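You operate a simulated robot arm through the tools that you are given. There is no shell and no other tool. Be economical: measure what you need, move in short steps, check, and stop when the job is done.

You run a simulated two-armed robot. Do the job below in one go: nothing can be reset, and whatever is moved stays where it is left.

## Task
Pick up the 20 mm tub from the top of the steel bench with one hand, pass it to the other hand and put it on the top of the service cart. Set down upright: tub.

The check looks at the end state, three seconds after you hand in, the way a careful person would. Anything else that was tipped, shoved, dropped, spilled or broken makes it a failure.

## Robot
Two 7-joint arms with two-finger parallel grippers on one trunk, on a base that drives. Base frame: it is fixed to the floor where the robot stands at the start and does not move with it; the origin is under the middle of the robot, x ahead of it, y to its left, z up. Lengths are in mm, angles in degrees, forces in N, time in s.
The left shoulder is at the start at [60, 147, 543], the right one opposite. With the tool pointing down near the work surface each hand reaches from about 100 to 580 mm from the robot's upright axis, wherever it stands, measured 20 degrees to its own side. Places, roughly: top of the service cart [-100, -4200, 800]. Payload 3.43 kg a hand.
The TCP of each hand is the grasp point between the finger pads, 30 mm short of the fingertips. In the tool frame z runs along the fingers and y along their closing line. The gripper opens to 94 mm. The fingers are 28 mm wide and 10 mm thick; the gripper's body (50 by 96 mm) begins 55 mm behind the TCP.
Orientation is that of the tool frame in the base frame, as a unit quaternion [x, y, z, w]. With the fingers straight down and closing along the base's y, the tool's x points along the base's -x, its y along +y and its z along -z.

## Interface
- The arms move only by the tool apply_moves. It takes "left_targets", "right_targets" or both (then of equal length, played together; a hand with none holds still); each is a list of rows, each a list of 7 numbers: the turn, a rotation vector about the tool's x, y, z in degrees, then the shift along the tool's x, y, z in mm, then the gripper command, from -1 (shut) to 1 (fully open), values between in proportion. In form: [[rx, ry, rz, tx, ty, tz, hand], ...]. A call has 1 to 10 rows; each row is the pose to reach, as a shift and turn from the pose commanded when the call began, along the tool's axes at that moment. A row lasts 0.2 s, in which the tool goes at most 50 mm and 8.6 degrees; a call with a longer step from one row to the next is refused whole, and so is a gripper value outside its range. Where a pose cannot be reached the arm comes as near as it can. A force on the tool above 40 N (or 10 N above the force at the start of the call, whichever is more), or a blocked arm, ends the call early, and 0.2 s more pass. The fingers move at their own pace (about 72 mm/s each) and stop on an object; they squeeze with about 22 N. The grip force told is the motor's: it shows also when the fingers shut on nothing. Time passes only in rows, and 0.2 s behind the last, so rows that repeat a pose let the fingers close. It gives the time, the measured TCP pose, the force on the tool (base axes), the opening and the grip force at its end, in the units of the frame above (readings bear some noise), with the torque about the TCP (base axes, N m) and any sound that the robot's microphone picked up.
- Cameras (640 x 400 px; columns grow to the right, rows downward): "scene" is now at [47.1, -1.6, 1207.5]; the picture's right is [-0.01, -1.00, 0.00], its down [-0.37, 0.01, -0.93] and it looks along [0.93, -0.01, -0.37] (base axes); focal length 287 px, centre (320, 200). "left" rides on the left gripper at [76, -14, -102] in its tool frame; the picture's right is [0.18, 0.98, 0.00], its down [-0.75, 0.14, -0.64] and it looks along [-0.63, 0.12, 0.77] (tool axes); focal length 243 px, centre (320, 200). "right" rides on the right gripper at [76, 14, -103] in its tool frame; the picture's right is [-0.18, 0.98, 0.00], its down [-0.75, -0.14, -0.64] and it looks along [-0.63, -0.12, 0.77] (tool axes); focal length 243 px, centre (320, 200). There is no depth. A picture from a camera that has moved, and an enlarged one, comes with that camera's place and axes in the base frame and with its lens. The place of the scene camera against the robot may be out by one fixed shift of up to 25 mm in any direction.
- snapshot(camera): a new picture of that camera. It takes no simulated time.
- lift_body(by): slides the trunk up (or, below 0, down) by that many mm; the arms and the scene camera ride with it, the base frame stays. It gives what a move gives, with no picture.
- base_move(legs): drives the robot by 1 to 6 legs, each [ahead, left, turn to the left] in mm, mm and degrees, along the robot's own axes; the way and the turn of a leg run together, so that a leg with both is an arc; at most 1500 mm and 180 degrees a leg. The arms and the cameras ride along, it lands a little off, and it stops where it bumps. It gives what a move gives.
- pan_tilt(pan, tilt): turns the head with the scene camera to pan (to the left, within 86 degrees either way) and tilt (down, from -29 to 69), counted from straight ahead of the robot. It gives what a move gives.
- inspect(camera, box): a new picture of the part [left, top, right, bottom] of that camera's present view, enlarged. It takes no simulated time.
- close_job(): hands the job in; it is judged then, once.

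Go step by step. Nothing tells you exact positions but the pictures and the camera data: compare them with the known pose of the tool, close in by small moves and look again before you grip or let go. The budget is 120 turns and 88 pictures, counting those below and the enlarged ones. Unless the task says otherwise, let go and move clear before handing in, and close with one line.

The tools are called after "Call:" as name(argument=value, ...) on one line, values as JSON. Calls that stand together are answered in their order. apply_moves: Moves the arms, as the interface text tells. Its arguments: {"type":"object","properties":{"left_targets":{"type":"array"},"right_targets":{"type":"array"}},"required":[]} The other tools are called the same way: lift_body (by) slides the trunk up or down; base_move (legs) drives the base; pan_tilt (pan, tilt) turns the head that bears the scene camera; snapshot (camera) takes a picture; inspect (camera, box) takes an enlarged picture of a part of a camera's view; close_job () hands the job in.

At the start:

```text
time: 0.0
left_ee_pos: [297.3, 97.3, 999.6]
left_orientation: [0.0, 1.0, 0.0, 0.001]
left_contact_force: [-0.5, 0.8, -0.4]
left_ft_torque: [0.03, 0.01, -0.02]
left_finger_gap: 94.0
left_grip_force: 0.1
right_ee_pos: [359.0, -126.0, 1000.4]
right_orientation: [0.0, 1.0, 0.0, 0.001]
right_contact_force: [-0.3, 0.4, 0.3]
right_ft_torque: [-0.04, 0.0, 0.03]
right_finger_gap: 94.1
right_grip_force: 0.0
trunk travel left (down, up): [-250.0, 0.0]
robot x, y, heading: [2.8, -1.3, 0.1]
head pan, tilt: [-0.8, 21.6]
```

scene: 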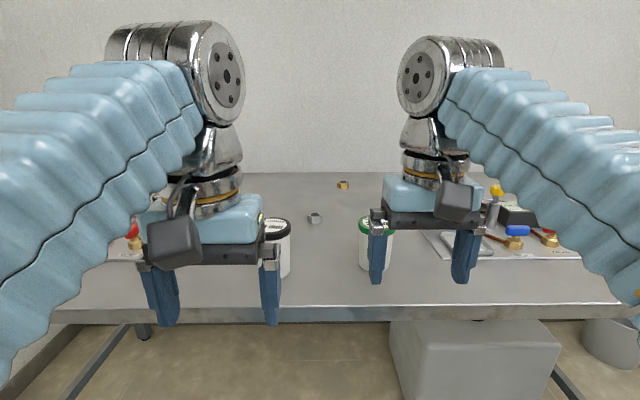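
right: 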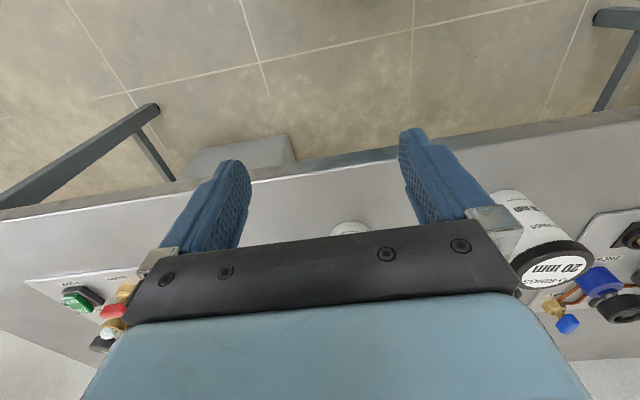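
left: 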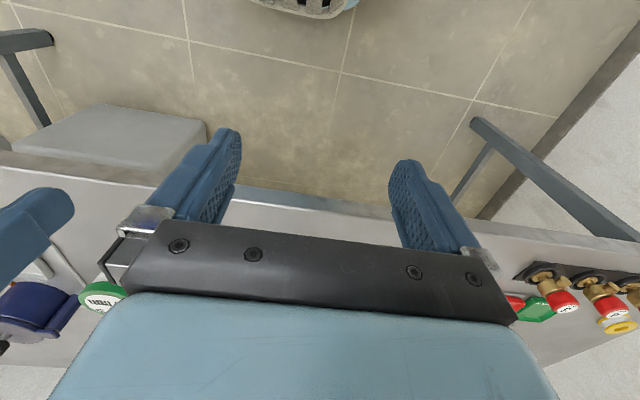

------

## Provided text
By heating the lignocellulosic biomass to 110-180.degree. C., the
entanglement of the lignin is released, and the polysaccharide
components can be easily exposed. The acceleration of the release
of lignin entanglements may be achieved by heating because water
contained in the lignocellulosic biomass is heated, and the
lignocellulosic biomass is milled while being pressurized under a
sort of steam-baking condition.
[0062] As illustrated in FIG. 1, the compressor 140 is provided at
the forefront end of the barrel 120. The lignocellulosic biomass
that has been milled by the rotating screw 110 is gradually fed to
a compressor internal section 145 (a substantially closed space)
that is an internal space of the compressor 140. In the compressor
internal section 145, the lignocellulosic biomass fed by the
rotating screw 110 is accumulated, pushed and pressurized under a
substantially sealed condition. Most of the lignocellulosic biomass
that has been fed to the compressor 140 is in a condition in which
the entanglements of lignin are released, and polysaccharide
components are exposed.

------

## Your tasks
a) I need one stretch of the provided text verbatim, from "By heating the" to "of steam-baking condition.".
b) Retype exactly the lines above, from the one with "- pan_tilt(pan, tilt): turns" through the one with "Go step by step.", inclusive.

## Solutions per task
a)
By heating the lignocellulosic biomass to 110-180.degree. C., the
entanglement of the lignin is released, and the polysaccharide
components can be easily exposed. The acceleration of the release
of lignin entanglements may be achieved by heating because water
contained in the lignocellulosic biomass is heated, and the
lignocellulosic biomass is milled while being pressurized under a
sort of steam-baking condition.

b)
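- pan_tilt(pan, tilt): turns the head with the scene camera to pan (to the left, within 86 degrees either way) and tilt (down, from -29 to 69), counted from straight ahead of the robot. It gives what a move gives.
- inspect(camera, box): a new picture of the part [left, top, right, bottom] of that camera's present view, enlarged. It takes no simulated time.
- close_job(): hands the job in; it is judged then, once.

Go step by step. Nothing tells you exact positions but the pictures and the camera data: compare them with the known pose of the tool, close in by small moves and look again before you grip or let go. The budget is 120 turns and 88 pictures, counting those below and the enlarged ones. Unless the task says otherwise, let go and move clear before handing in, and close with one line.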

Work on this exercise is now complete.